-- start of SOURCE EXCERPT --
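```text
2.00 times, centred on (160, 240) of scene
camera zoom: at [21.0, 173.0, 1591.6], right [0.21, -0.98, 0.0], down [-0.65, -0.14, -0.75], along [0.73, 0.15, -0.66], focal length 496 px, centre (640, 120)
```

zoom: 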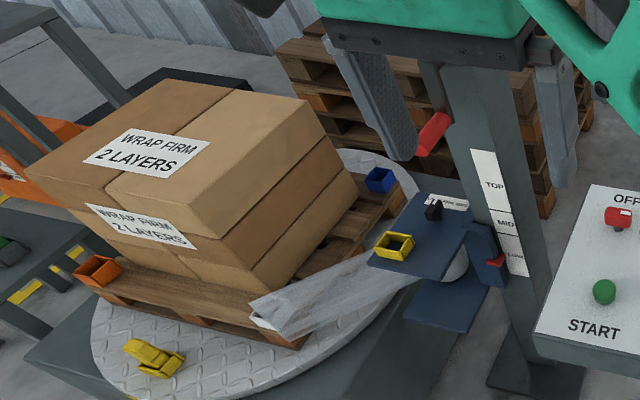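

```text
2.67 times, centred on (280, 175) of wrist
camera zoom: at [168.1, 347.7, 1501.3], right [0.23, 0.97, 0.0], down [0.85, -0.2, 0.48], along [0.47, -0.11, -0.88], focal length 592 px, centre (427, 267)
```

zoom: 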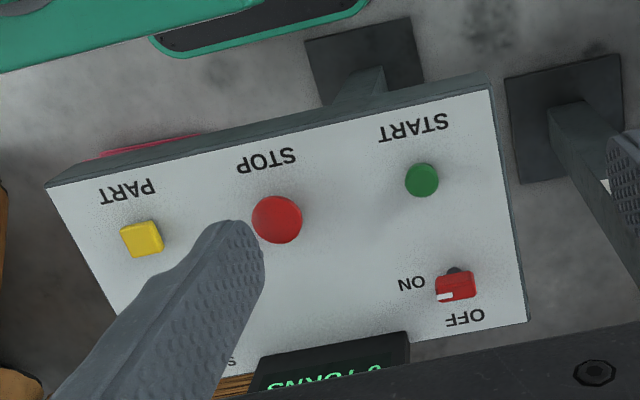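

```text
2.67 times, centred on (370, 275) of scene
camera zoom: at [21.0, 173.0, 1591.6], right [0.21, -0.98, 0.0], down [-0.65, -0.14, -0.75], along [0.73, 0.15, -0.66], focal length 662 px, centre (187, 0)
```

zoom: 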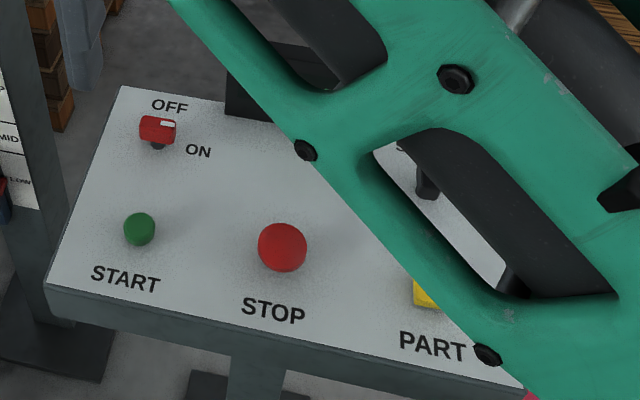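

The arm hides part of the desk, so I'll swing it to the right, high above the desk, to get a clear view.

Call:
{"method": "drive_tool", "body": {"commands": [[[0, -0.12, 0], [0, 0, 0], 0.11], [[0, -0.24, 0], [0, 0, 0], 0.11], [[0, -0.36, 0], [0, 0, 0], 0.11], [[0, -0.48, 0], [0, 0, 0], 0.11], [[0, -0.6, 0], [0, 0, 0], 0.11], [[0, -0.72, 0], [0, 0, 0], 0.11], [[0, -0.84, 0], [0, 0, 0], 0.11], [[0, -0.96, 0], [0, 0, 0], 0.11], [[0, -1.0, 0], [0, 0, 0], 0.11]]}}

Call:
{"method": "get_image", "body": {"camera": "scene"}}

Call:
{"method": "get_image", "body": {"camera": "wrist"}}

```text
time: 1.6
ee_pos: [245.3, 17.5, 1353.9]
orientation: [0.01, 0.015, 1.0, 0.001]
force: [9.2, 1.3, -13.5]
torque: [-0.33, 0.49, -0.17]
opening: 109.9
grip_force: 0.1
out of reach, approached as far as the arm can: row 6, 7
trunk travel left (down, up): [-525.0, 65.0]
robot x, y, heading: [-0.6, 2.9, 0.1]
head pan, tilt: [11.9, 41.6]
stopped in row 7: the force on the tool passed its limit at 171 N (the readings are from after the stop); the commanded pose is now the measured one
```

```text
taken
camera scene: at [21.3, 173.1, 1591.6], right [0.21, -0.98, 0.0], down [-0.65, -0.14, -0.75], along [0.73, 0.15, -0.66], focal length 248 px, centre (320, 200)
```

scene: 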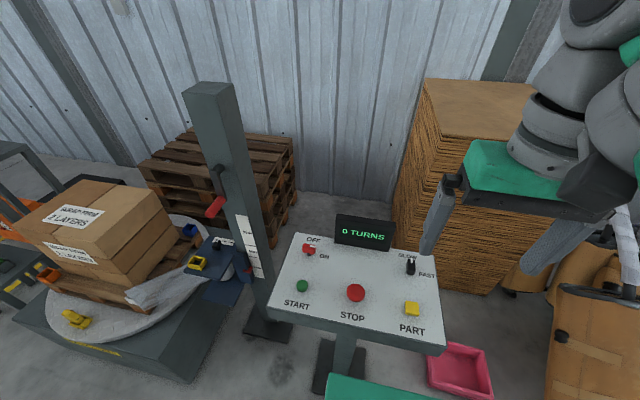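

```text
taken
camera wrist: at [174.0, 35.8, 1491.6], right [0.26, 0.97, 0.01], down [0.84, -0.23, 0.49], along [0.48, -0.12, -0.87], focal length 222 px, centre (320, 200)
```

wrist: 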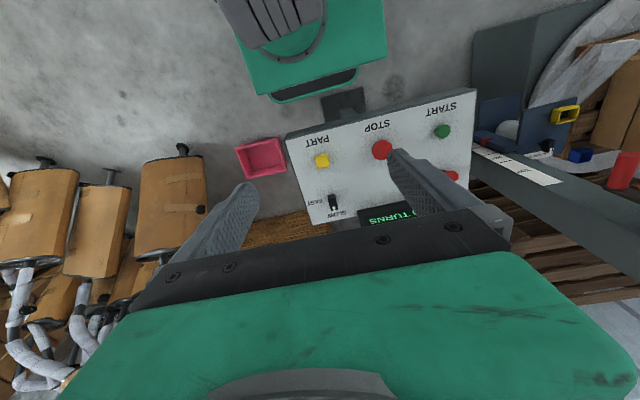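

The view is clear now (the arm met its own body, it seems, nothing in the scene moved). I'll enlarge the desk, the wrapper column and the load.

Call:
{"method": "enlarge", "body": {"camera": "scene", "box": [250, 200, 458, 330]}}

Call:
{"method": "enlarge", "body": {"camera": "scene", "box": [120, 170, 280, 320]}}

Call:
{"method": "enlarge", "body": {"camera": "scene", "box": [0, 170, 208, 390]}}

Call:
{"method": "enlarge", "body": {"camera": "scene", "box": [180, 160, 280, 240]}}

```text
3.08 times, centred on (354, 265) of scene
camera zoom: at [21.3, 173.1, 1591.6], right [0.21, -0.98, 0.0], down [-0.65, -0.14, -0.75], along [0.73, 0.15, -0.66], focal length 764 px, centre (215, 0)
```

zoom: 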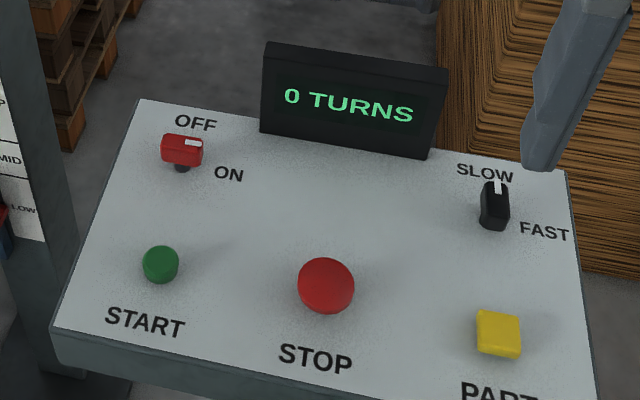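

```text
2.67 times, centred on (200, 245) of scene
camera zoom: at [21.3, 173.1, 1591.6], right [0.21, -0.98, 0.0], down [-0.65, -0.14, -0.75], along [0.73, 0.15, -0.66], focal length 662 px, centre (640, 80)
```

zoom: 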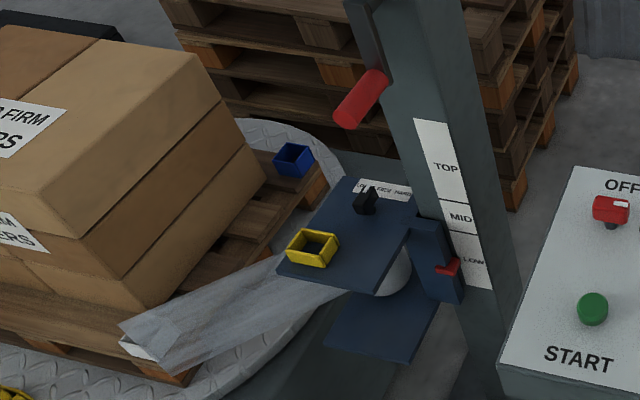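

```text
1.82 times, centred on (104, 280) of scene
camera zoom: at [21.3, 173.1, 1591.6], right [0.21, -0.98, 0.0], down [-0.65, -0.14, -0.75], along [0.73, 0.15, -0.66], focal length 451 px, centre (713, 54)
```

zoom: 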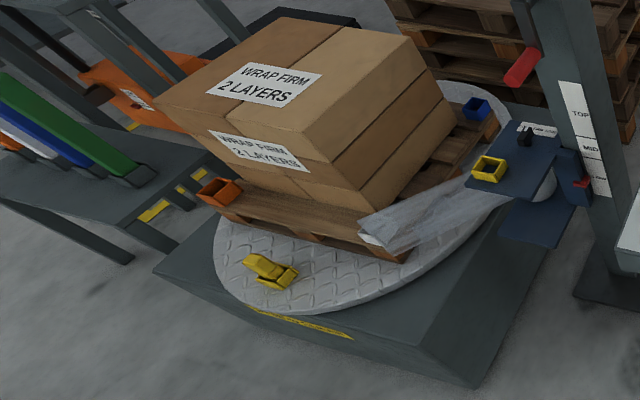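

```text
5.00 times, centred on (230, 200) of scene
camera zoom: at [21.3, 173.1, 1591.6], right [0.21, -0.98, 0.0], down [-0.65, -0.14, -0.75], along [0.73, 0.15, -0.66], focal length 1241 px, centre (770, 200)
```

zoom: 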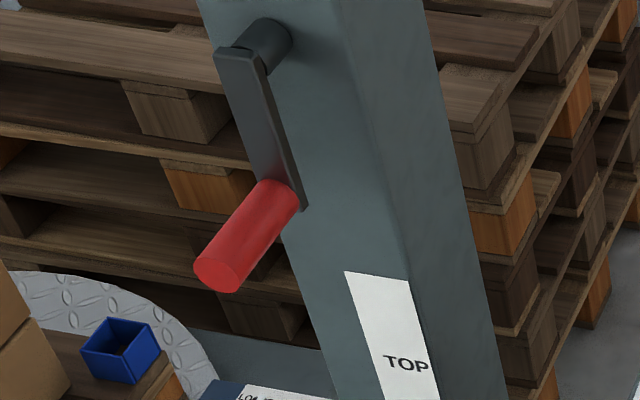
-- end of SOURCE EXCERPT --
-- start of TEXT EXCERPT --
Would we, if somehow this were possible, trade Anne Frank's diary for her life, give up those salvaged pages to let her survive unscathed, in her 70s now? And would we forgo Charlotte Salomon's "Life or Theater?", her 1941 autobiography in 760 watercolors, if in exchange she were not to perish in Auschwitz? Would we, in effect, do without such indispensable human documents, relinquish them so as to secure the undeflected lives their creators might have lived?
Why yes! It goes without saying. But the question involves something more. We cherish these creators specifically because of the diary or the paintings that an atrocious history impelled them to create. Undo that history, rewind the reel, and Anne Frank and Charlotte Salomon would not be quite the persons we wish to redeem.
-- end of TEXT EXCERPT --
- **WHAT IS ASKED**: Write what comes next in the text excerpt.

- **OUTPUT**:
The same question holds for Paul Celan, although he did survive, in his way, the European Jewish catastrophe. Would that he had been spared affliction--the brutal loss of parents and homeland, the recrudescent neo-Nazism and anti-Semitism in postwar Germany where his poetry was destined, and a vicious plagiarism charge adding insult to injury. Yet Celan's most compelling, inspiriting poems presuppose duress and distress. His body of writing belongs inseparably to its ground, its terrible cost. "For a poem is not timeless," he said in 1958. "Certainly, it lays claim to infinity, it seeks to reach through time--through it [durch sie hindurch], not above and beyond it."
Celan's time saw him benignly situated at first, then vulnerable, wounded, unhealing. Born in 1920 to German-speaking Jewish parents in Czernowitz, the chief city of Bukovina and the eastern outpost of the Austrian empire, Celan (born Paul Antschel) grew up like so many other Jews, steeped in the songs and folk tales and classics of German culture. But Goethe and Schiller and Bach and Schubert and his German mother tongue formed no safeguard against what was to come. In 1933, not long before his bar mitzvah at age 13, the Nazis took power and Hitler's harangues came over the radio to Czernowitz, which along with northern Bukovina had passed to Romania after the Great War.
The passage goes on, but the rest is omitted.